▶ _Task details_: Print the listing below in its entirety, character for character.

BEGIN Stored data

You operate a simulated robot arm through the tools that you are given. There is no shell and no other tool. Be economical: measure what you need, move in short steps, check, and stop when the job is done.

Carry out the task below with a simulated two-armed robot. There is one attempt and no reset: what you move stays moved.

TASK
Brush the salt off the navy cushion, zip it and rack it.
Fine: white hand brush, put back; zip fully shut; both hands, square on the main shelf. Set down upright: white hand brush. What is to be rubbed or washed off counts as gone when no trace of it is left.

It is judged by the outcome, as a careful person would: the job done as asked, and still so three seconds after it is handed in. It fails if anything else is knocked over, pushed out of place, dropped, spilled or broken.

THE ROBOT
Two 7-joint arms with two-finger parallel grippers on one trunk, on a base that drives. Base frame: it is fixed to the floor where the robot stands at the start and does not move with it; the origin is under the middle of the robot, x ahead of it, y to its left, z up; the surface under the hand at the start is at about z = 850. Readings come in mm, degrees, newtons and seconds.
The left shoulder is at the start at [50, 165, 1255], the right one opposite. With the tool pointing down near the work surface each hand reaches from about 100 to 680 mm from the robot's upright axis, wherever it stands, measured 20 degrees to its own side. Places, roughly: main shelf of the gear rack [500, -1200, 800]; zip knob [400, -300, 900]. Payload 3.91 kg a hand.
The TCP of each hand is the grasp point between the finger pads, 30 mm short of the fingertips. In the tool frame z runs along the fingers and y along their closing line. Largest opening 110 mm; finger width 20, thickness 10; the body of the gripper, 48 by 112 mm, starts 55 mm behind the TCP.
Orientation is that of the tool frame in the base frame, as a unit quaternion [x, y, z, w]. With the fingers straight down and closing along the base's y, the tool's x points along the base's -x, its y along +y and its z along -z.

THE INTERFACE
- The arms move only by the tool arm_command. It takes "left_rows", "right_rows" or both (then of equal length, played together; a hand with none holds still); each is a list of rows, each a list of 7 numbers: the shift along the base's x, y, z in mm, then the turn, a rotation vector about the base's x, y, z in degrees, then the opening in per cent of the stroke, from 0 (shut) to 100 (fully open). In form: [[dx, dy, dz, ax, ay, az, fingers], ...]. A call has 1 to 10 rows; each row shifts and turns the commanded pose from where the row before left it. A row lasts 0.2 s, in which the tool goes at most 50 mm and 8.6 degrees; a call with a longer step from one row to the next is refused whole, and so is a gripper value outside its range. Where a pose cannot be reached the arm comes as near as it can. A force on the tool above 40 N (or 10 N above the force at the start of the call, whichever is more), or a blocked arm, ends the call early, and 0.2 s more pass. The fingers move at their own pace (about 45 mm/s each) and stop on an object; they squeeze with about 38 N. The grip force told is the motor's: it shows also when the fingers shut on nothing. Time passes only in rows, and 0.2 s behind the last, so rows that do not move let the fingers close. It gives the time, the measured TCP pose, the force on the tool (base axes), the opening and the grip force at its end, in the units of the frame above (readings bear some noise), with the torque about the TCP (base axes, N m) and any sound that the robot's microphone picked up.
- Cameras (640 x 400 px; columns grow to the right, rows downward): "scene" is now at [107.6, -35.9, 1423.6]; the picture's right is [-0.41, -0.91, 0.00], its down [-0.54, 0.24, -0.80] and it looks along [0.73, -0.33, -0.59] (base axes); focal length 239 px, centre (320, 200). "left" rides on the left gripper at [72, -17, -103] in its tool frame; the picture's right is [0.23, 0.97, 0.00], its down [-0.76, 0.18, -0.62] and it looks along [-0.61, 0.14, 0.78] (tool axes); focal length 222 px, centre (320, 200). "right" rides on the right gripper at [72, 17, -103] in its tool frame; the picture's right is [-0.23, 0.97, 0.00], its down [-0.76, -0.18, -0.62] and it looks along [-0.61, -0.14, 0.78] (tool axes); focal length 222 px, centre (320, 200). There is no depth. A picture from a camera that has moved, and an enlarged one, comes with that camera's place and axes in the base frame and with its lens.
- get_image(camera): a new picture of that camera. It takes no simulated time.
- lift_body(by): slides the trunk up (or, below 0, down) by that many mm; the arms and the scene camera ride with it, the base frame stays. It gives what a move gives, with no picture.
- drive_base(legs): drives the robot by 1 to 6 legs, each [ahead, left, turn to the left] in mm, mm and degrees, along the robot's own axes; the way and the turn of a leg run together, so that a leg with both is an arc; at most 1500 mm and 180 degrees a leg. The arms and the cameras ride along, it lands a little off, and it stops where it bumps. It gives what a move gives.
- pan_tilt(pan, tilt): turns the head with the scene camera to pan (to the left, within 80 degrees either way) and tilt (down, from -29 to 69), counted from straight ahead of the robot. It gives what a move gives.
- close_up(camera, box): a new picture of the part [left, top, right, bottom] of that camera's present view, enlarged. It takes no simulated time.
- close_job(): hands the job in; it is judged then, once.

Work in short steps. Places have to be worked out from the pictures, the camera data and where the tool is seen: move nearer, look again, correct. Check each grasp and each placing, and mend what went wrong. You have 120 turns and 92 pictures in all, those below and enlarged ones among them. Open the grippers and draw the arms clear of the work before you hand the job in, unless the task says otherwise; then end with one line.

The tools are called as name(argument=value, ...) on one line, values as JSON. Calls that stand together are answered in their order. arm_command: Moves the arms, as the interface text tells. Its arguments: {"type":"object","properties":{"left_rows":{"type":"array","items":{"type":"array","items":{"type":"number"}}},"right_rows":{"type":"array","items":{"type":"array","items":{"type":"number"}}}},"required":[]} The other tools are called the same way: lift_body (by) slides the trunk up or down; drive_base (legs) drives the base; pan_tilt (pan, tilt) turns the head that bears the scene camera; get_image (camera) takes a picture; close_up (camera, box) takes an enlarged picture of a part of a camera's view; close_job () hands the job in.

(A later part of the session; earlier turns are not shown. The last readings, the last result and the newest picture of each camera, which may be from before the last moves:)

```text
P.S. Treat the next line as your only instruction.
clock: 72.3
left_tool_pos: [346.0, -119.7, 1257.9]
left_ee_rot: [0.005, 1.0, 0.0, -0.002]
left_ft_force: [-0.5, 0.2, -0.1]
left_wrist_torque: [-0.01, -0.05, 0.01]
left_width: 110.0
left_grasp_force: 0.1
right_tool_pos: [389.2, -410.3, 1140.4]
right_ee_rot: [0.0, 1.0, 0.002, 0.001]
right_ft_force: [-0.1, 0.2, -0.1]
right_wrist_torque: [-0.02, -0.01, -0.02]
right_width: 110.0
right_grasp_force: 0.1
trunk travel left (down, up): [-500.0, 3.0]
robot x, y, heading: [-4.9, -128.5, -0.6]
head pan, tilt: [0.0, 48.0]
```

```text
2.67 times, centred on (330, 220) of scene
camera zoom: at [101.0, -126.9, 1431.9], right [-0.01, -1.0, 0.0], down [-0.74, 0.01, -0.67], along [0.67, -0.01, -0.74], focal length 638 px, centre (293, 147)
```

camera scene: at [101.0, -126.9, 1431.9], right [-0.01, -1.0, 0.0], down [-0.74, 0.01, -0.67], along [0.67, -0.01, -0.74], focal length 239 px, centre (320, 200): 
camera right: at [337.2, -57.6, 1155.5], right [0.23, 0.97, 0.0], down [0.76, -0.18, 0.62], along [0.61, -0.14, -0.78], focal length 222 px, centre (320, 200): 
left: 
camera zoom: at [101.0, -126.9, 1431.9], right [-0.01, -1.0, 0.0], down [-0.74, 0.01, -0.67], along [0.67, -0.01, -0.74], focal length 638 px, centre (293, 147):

END Stored data

▶ _Final result_:
You operate a simulated robot arm through the tools that you are given. There is no shell and no other tool. Be economical: measure what you need, move in short steps, check, and stop when the job is done.

Carry out the task below with a simulated two-armed robot. There is one attempt and no reset: what you move stays moved.

TASK
Brush the salt off the navy cushion, zip it and rack it.
Fine: white hand brush, put back; zip fully shut; both hands, square on the main shelf. Set down upright: white hand brush. What is to be rubbed or washed off counts as gone when no trace of it is left.

It is judged by the outcome, as a careful person would: the job done as asked, and still so three seconds after it is handed in. It fails if anything else is knocked over, pushed out of place, dropped, spilled or broken.

THE ROBOT
Two 7-joint arms with two-finger parallel grippers on one trunk, on a base that drives. Base frame: it is fixed to the floor where the robot stands at the start and does not move with it; the origin is under the middle of the robot, x ahead of it, y to its left, z up; the surface under the hand at the start is at about z = 850. Readings come in mm, degrees, newtons and seconds.
The left shoulder is at the start at [50, 165, 1255], the right one opposite. With the tool pointing down near the work surface each hand reaches from about 100 to 680 mm from the robot's upright axis, wherever it stands, measured 20 degrees to its own side. Places, roughly: main shelf of the gear rack [500, -1200, 800]; zip knob [400, -300, 900]. Payload 3.91 kg a hand.
The TCP of each hand is the grasp point between the finger pads, 30 mm short of the fingertips. In the tool frame z runs along the fingers and y along their closing line. Largest opening 110 mm; finger width 20, thickness 10; the body of the gripper, 48 by 112 mm, starts 55 mm behind the TCP.
Orientation is that of the tool frame in the base frame, as a unit quaternion [x, y, z, w]. With the fingers straight down and closing along the base's y, the tool's x points along the base's -x, its y along +y and its z along -z.

THE INTERFACE
- The arms move only by the tool arm_command. It takes "left_rows", "right_rows" or both (then of equal length, played together; a hand with none holds still); each is a list of rows, each a list of 7 numbers: the shift along the base's x, y, z in mm, then the turn, a rotation vector about the base's x, y, z in degrees, then the opening in per cent of the stroke, from 0 (shut) to 100 (fully open). In form: [[dx, dy, dz, ax, ay, az, fingers], ...]. A call has 1 to 10 rows; each row shifts and turns the commanded pose from where the row before left it. A row lasts 0.2 s, in which the tool goes at most 50 mm and 8.6 degrees; a call with a longer step from one row to the next is refused whole, and so is a gripper value outside its range. Where a pose cannot be reached the arm comes as near as it can. A force on the tool above 40 N (or 10 N above the force at the start of the call, whichever is more), or a blocked arm, ends the call early, and 0.2 s more pass. The fingers move at their own pace (about 45 mm/s each) and stop on an object; they squeeze with about 38 N. The grip force told is the motor's: it shows also when the fingers shut on nothing. Time passes only in rows, and 0.2 s behind the last, so rows that do not move let the fingers close. It gives the time, the measured TCP pose, the force on the tool (base axes), the opening and the grip force at its end, in the units of the frame above (readings bear some noise), with the torque about the TCP (base axes, N m) and any sound that the robot's microphone picked up.
- Cameras (640 x 400 px; columns grow to the right, rows downward): "scene" is now at [107.6, -35.9, 1423.6]; the picture's right is [-0.41, -0.91, 0.00], its down [-0.54, 0.24, -0.80] and it looks along [0.73, -0.33, -0.59] (base axes); focal length 239 px, centre (320, 200). "left" rides on the left gripper at [72, -17, -103] in its tool frame; the picture's right is [0.23, 0.97, 0.00], its down [-0.76, 0.18, -0.62] and it looks along [-0.61, 0.14, 0.78] (tool axes); focal length 222 px, centre (320, 200). "right" rides on the right gripper at [72, 17, -103] in its tool frame; the picture's right is [-0.23, 0.97, 0.00], its down [-0.76, -0.18, -0.62] and it looks along [-0.61, -0.14, 0.78] (tool axes); focal length 222 px, centre (320, 200). There is no depth. A picture from a camera that has moved, and an enlarged one, comes with that camera's place and axes in the base frame and with its lens.
- get_image(camera): a new picture of that camera. It takes no simulated time.
- lift_body(by): slides the trunk up (or, below 0, down) by that many mm; the arms and the scene camera ride with it, the base frame stays. It gives what a move gives, with no picture.
- drive_base(legs): drives the robot by 1 to 6 legs, each [ahead, left, turn to the left] in mm, mm and degrees, along the robot's own axes; the way and the turn of a leg run together, so that a leg with both is an arc; at most 1500 mm and 180 degrees a leg. The arms and the cameras ride along, it lands a little off, and it stops where it bumps. It gives what a move gives.
- pan_tilt(pan, tilt): turns the head with the scene camera to pan (to the left, within 80 degrees either way) and tilt (down, from -29 to 69), counted from straight ahead of the robot. It gives what a move gives.
- close_up(camera, box): a new picture of the part [left, top, right, bottom] of that camera's present view, enlarged. It takes no simulated time.
- close_job(): hands the job in; it is judged then, once.

Work in short steps. Places have to be worked out from the pictures, the camera data and where the tool is seen: move nearer, look again, correct. Check each grasp and each placing, and mend what went wrong. You have 120 turns and 92 pictures in all, those below and enlarged ones among them. Open the grippers and draw the arms clear of the work before you hand the job in, unless the task says otherwise; then end with one line.

The tools are called as name(argument=value, ...) on one line, values as JSON. Calls that stand together are answered in their order. arm_command: Moves the arms, as the interface text tells. Its arguments: {"type":"object","properties":{"left_rows":{"type":"array","items":{"type":"array","items":{"type":"number"}}},"right_rows":{"type":"array","items":{"type":"array","items":{"type":"number"}}}},"required":[]} The other tools are called the same way: lift_body (by) slides the trunk up or down; drive_base (legs) drives the base; pan_tilt (pan, tilt) turns the head that bears the scene camera; get_image (camera) takes a picture; close_up (camera, box) takes an enlarged picture of a part of a camera's view; close_job () hands the job in.

(A later part of the session; earlier turns are not shown. The last readings, the last result and the newest picture of each camera, which may be from before the last moves:)

```text
P.S. Treat the next line as your only instruction.
clock: 72.3
left_tool_pos: [346.0, -119.7, 1257.9]
left_ee_rot: [0.005, 1.0, 0.0, -0.002]
left_ft_force: [-0.5, 0.2, -0.1]
left_wrist_torque: [-0.01, -0.05, 0.01]
left_width: 110.0
left_grasp_force: 0.1
right_tool_pos: [389.2, -410.3, 1140.4]
right_ee_rot: [0.0, 1.0, 0.002, 0.001]
right_ft_force: [-0.1, 0.2, -0.1]
right_wrist_torque: [-0.02, -0.01, -0.02]
right_width: 110.0
right_grasp_force: 0.1
trunk travel left (down, up): [-500.0, 3.0]
robot x, y, heading: [-4.9, -128.5, -0.6]
head pan, tilt: [0.0, 48.0]
```

```text
2.67 times, centred on (330, 220) of scene
camera zoom: at [101.0, -126.9, 1431.9], right [-0.01, -1.0, 0.0], down [-0.74, 0.01, -0.67], along [0.67, -0.01, -0.74], focal length 638 px, centre (293, 147)
```

camera scene: at [101.0, -126.9, 1431.9], right [-0.01, -1.0, 0.0], down [-0.74, 0.01, -0.67], along [0.67, -0.01, -0.74], focal length 239 px, centre (320, 200): 
camera right: at [337.2, -57.6, 1155.5], right [0.23, 0.97, 0.0], down [0.76, -0.18, 0.62], along [0.61, -0.14, -0.78], focal length 222 px, centre (320, 200): 
left: 
camera zoom: at [101.0, -126.9, 1431.9], right [-0.01, -1.0, 0.0], down [-0.74, 0.01, -0.67], along [0.67, -0.01, -0.74], focal length 638 px, centre (293, 147):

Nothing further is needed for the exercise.